Dieser grob umrissene Anlagestil von Stiftungen erzielte in den 1990er Jahren und zu Beginn dieses Jahrhunderts sehr gute Ergebnisse. Die Wahrnehmung der Marktteilnehmer dafür war groß, sodass dieser Stil bei Anlegern weltweit auf anhaltendes Interesse gestoßen ist – und zum Teil auch heute noch stößt.
Langfristige Renditen
Kommen wir zurück zur eingangs erwähnten Underperformance. Richard Ennis betrachtet in seiner Studie 43 große Stiftungen im Zeitraum von Juni 2008 bis Juni 2019, die mehr als eine Milliarde US-Dollar verwalten. Diese untersucht er im Vergleich zu individuell festgelegten Benchmarks. Als Ergebnis seiner Regressionen erhält er Alphas, die zwischen -3,56 und + 2,07 Prozent liegen. Während keines der positiven Alphas statistisch signifikant positiv ist, erweist sich jedoch etwa jedes vierte negative Alpha als signifikant. Daraus schlussfolgert der Autor, dass große Stiftungen ihre Benchmarks im Betrachtungszeitraum deutlich underperformten. [1]
Dieses Ergebnis wird auch in der langfristigen Studie von Dennis Hammond bestätigt, die den gesamten verfügbaren Datenzeitraum über die Performance von Universitätsstiftungen von 58 Jahren analysiert. [2] Demnach erzielten die Stiftungen im Durchschnitt 8,5 Prozent pro Jahr und rentierten damit schlechter als die traditionelle 60/40-Benchmark aus Aktien und Anleihen, die 9,3 Prozent pro Jahr erzielte. Dabei schnitten die großen Stiftungen insgesamt noch am besten ab. Das könnte zum Beispiel daran liegen, dass sie – anders als kleine Stiftungen – über einen besseren oder gar exklusiven Zugang zu den wirklich profitablen Zielinvestments verfügen und/oder niedrigere Gebühren durchsetzen können.
Andere Sichtweisen
Allerdings gibt es auch andere Stimmen. Das liegt vor allem daran, dass die Einschätzung über Under- und Outperformance sowohl von der Benchmark als auch vom Zeithorizont abhängen kann.

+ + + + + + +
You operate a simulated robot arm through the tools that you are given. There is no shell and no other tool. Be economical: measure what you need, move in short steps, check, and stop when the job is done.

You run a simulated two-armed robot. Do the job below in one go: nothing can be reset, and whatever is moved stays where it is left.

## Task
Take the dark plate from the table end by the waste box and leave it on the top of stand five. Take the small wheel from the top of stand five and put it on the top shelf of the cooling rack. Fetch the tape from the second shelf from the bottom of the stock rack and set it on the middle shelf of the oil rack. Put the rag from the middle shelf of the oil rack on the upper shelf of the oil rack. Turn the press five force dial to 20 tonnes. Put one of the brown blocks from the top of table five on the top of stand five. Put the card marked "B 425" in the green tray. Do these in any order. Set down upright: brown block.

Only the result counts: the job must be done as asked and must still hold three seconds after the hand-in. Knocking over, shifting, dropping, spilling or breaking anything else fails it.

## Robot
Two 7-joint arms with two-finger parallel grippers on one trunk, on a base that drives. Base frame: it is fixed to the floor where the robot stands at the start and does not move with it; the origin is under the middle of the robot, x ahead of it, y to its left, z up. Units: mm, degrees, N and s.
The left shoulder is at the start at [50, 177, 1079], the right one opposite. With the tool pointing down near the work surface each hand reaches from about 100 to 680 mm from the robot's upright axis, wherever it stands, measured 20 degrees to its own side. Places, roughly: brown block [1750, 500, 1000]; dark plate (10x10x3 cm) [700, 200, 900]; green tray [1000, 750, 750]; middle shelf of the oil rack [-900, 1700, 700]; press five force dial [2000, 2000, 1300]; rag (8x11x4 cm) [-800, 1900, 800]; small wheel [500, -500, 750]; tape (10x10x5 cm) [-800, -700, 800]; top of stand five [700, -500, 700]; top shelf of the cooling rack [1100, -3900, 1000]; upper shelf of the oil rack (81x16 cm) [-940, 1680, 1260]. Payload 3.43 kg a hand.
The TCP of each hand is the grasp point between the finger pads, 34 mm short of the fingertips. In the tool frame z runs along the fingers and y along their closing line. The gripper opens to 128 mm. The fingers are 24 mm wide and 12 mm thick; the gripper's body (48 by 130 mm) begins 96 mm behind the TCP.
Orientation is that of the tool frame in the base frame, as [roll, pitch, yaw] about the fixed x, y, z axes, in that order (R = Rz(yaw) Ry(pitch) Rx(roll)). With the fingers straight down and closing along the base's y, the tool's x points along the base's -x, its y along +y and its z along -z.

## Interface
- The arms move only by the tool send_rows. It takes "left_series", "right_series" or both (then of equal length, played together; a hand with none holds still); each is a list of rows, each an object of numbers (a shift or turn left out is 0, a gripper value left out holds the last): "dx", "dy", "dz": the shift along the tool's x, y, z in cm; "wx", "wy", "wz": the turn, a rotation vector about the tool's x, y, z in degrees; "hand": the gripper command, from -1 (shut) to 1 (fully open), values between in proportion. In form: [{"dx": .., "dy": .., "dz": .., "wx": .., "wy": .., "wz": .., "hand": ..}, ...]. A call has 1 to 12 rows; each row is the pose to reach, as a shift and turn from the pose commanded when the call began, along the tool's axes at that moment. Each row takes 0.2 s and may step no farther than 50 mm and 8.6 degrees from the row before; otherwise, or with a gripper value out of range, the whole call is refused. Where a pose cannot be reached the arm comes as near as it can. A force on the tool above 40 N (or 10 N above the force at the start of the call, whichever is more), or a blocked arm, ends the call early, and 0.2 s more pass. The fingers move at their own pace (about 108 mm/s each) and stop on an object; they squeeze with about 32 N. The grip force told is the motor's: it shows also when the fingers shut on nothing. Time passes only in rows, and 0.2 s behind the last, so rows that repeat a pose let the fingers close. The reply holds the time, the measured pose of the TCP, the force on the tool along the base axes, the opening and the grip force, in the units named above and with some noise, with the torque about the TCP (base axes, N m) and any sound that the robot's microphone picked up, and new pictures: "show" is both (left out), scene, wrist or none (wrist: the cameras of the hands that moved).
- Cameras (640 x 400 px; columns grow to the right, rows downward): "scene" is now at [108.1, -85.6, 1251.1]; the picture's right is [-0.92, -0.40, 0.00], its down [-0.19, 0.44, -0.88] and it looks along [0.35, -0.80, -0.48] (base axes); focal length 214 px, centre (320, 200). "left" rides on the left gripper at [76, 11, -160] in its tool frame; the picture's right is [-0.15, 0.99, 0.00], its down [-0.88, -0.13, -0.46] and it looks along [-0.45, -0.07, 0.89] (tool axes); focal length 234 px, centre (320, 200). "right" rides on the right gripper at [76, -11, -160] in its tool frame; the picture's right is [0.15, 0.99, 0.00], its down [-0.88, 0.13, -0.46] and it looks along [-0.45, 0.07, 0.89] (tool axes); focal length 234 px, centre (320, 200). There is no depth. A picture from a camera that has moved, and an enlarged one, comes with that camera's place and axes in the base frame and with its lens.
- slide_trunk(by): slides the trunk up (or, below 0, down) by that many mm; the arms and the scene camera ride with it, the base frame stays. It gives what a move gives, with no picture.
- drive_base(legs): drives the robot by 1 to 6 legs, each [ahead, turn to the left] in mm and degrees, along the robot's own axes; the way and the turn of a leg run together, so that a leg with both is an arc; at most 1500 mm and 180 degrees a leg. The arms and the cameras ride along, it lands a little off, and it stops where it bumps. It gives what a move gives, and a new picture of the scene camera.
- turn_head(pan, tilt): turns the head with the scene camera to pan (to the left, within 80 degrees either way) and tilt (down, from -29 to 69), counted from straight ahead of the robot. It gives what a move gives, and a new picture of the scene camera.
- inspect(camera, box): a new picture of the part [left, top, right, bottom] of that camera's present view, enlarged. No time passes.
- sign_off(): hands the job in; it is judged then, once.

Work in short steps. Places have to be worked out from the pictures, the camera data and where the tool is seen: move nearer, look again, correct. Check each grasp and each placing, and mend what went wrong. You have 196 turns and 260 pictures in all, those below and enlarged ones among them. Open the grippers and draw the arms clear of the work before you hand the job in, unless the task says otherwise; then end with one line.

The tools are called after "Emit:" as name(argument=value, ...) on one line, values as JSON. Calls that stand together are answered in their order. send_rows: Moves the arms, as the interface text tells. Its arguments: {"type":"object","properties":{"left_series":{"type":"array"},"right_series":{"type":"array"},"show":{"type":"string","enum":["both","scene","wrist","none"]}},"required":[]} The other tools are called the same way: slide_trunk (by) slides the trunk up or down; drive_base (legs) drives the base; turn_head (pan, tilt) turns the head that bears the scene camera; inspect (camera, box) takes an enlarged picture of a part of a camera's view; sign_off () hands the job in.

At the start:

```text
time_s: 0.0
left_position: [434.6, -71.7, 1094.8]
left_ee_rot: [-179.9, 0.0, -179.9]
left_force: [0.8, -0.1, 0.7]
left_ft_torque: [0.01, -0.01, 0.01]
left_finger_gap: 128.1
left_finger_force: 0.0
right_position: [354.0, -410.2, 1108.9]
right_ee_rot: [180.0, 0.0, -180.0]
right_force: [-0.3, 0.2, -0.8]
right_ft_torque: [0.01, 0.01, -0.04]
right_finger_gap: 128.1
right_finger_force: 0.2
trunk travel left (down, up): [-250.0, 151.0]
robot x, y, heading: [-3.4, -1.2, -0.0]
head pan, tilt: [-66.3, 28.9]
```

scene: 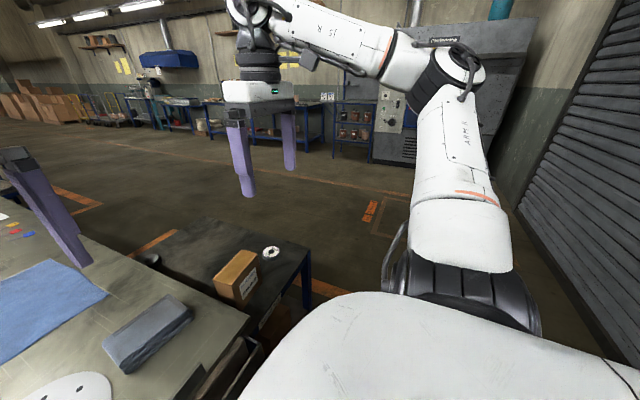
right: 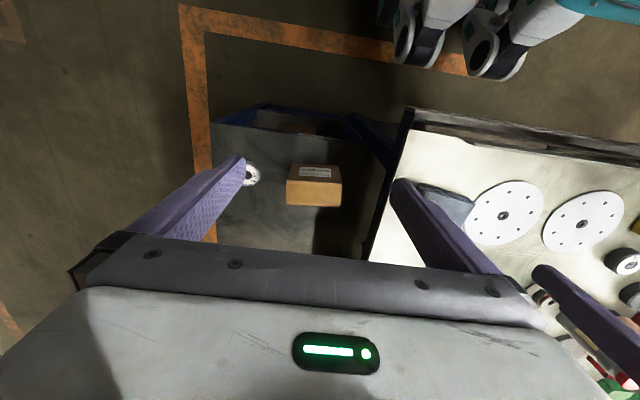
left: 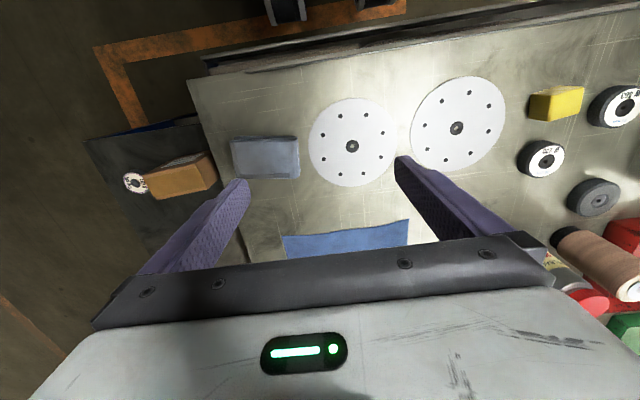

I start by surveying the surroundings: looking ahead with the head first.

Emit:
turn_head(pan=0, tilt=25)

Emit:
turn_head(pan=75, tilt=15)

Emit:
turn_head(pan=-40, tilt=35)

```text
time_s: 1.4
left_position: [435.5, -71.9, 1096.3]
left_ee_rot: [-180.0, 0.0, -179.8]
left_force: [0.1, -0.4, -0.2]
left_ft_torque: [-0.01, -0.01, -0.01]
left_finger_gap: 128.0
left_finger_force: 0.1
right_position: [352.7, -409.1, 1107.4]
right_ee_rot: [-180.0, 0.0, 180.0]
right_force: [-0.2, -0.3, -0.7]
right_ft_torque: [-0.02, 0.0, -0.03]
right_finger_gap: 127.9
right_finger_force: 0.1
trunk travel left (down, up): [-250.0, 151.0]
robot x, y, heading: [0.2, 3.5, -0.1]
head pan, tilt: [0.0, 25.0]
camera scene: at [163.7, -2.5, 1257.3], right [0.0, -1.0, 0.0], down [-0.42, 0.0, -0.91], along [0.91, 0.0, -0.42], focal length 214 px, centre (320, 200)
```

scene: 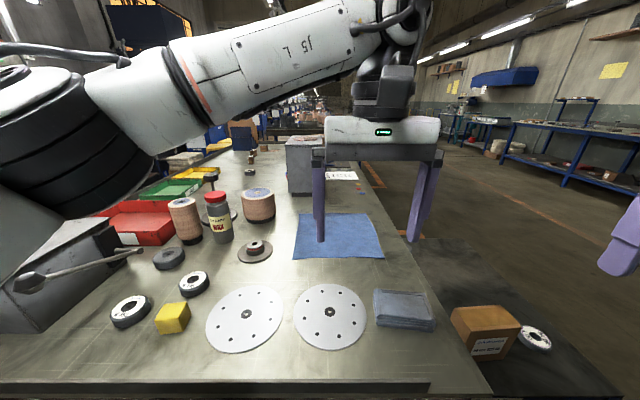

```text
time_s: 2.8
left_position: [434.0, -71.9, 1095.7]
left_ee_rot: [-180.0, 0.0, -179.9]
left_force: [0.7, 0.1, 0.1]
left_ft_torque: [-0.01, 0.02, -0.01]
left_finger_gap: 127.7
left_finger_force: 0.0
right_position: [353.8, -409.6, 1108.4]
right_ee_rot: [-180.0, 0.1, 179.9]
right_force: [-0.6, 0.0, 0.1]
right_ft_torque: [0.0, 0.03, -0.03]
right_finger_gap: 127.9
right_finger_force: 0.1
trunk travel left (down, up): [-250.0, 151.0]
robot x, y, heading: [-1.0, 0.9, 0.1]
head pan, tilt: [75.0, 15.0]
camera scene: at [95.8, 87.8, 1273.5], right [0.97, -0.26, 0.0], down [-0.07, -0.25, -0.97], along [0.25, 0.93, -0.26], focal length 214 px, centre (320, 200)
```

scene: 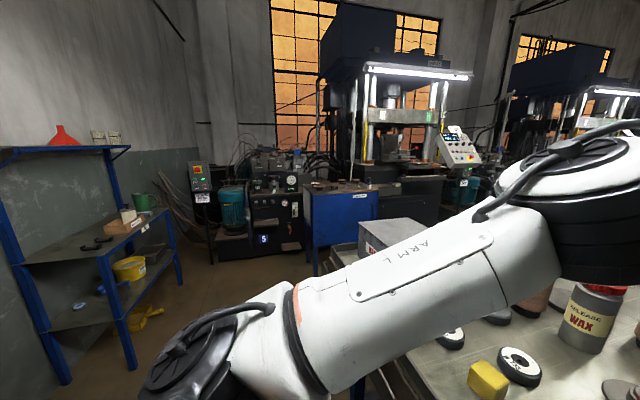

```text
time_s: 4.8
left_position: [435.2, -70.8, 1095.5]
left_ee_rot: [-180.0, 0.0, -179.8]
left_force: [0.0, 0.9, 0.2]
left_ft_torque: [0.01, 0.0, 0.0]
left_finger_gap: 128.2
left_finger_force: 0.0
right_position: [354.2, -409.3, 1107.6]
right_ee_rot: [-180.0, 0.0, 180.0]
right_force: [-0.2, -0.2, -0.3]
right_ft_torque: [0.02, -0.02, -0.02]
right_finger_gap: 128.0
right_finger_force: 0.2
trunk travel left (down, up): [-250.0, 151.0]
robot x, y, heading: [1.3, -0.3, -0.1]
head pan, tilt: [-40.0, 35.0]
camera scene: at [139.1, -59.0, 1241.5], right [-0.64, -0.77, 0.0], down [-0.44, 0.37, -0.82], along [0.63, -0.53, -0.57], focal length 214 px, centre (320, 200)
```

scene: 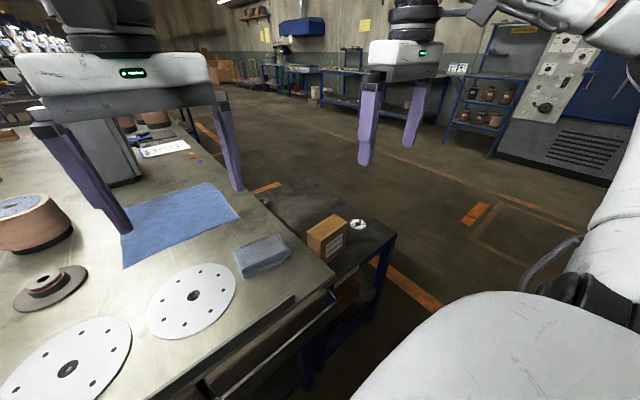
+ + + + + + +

Hossein Kazemi von der University of Massachusetts argumentiert, dass nicht immer eine angemessene Benchmark verwendet wird. Statt einer US-Benchmark, die aufgrund der hohen Renditen in den letzten 20 Jahren ohnehin schwer zu schlagen war, muss ein Vergleichsmaßstab verwendet werden, der auch internationale Aktien beinhaltet – schließlich sind diese meist ein wesentlicher Bestandteil der Portfolios. Zudem wird oft der Cash-Bestand nicht berücksichtigt. Obwohl dieser in den meisten Fällen gering ist, hat er doch einen systematischen Einfluss. Unter Berücksichtigung dieser Aspekte hätten die durchschnittlichen Renditen der Stiftungen seit dem Jahr 2000 – also inklusive der acht guten Jahre bis 2008 – Kazemi zufolge über der Benchmark gelegen. Zudem weist er darauf hin, dass klassische alternative Investments, die bei Stiftungen verstärkt zum Einsatz kommen, in den letzten 20 Jahren insgesamt gut performt haben. [3]
Alternative Investments
Als Erklärung für die beobachtete Underperformance werden in der Studie von Richard Ennis aber genau diese alternativen Investments herangezogen – also Hedgefonds sowie Investments in die bereits genannten Private Markets. Dies steht zunächst im Widerspruch zum von Vertretern alternativer Investments häufig beschriebenen Vorteil, dass diese bessere risikoadjustierte Renditen sowie Diversifikationspotenzial bieten würden.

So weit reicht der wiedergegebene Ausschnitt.